Start Source excerpt

Wednesday, September 21, 2011

Back to School Supplies-Did You Forget Something?





By Susie Kroll 

We are now head-long into the new school year.  I’m sure every parent has done there level best to provide school clothes, supplies, laptops, and all the other necessary accessories for their student to succeed.  But have they thought about the other crucial supply their student needs to be safe?  Have they taught their child about Dating Violence?

We send our children, tweens, and teens out into the world of school to gain the necessary knowledge to succeed and be productive citizens of society.  One of the most overlooked and under-utilized piece of knowledge is knowing how to recognize and prevent Dating Violence from happening to them.  Dating Violence is not unlike Domestic Violence in that it can strike anyone, any gender, any race, any orientation, and any socio-economic group at any time.  What’s that mean? Even your child could become a victim.  I am not saying this to be cruel.  I am however, saying it because sometimes fear is the only way to motivate someone into action.  If you love your child, you will learn about Dating Violence and how to prevent it.  If you fear for your child you will learn how to recognize the signs of Dating Violence before it escalates to death.  Make no mistake, I want you to be alarmed at what you are about to read.

-69% of all teens who had sex by age 14 said they have gone through one or more types of abuse in a relationship.

-40% of the youngest tweens, those between the ages of 11 and 12, report that their friends are victims of verbal abuse in relationships, and nearly one-in-ten (9%) say their friends have had sex.

-Nearly three-in-four tweens (72%) say boyfriend/girlfriend relationships usually begin at age 14 or younger.

-Only half of all tweens (51%) claim to know the warning signs of a bad/hurtful relationship.

All of these statistics were provided by a 2008 study conducted by Liz Claiborne and www.loveisrespect.org.

Now, I’m sure you are wondering why this happens.  Here are some of the findings that www.ACADV.com has found.

Teen dating violence often goes unnoticed because teenagers typically:
  • are inexperienced with dating relationships.
  • are pressured by peers to act violently.
  • want independence from parents.
  • have "romantic" views of love.
Teen dating violence is influenced by how teenagers look at themselves and others.
Young men may believe:
  • they have the right to "control" their female partners in any way necessary.
  • "masculinity" is physical aggressiveness.
  • they should "possess" their partner.
  • they should demand intimacy.
  • they may lose respect if they are attentive and supportive toward their girlfriends.
Young women may believe:
  • they are responsible for solving problems in their relationships
  • their boyfriend's jealousy, possessiveness and even physical abuse, is "romantic."
  • abuse is "normal" because their friends are also being abused.
  • there is no one to ask for help or to show them anything different.

End Source excerpt

— Problem requirements —
Write the next part of the source excerpt, the one that starts with "Wednesday, September 21, 2011".

Start Data lines

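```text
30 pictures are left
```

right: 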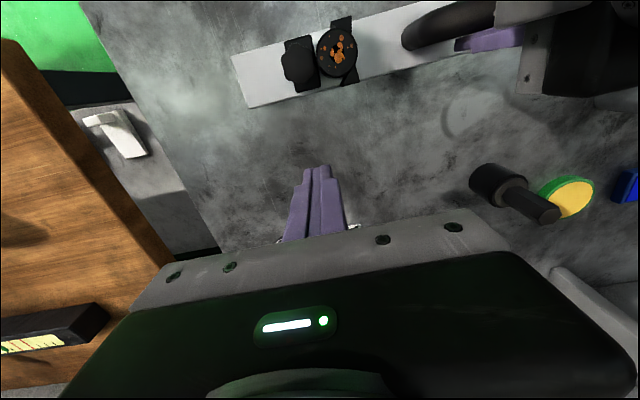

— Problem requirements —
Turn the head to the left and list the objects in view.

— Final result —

End Data lines

— Final result —
Tweens and teens are inexperienced in dating and relationships and have a romanticized view of love and relationships.  This plays a huge role in why teens don’t recognize what is happening to them until the damage has already been done.  They have never been taught to choose what they want out of a relationship.  Moreover, they don’t think they have a right to choose what they want out of a relationship.
 
So where are your tweens and teens getting their relationship models from?  Do you want them to emulate your relationships? Those they see on TV?  Those of their peers at school? Those they see in the media or in celebrity circles?  Are you cringing yet?  Unless we provide our tweens and teens with the knowledge and power to recognize Dating Violence and to set their own relationship standards we have to assume that they are using less that positive examples. 

It is an incredibly powerful thing to tell a tween or teen that they have the right to say what they want out a relationship.  Tweens and teens have the right to say they want to be treated nicely, with respect, and love.  They have the right to privacy and to have time away from their partners.  They can say that they never want to be hit, yelled at, or emotionally abused.  Every parent should try it.  Tell your children they have rights.  Tell them they are worth it.  Tell them to choose their own boundaries about sex, partying, and dating.  Encourage them to make good choices and guide them toward those good choices.  

I thought it only fair to give a brief overview into what Dating Violence may look like and what some of the signs of Dating Violence were.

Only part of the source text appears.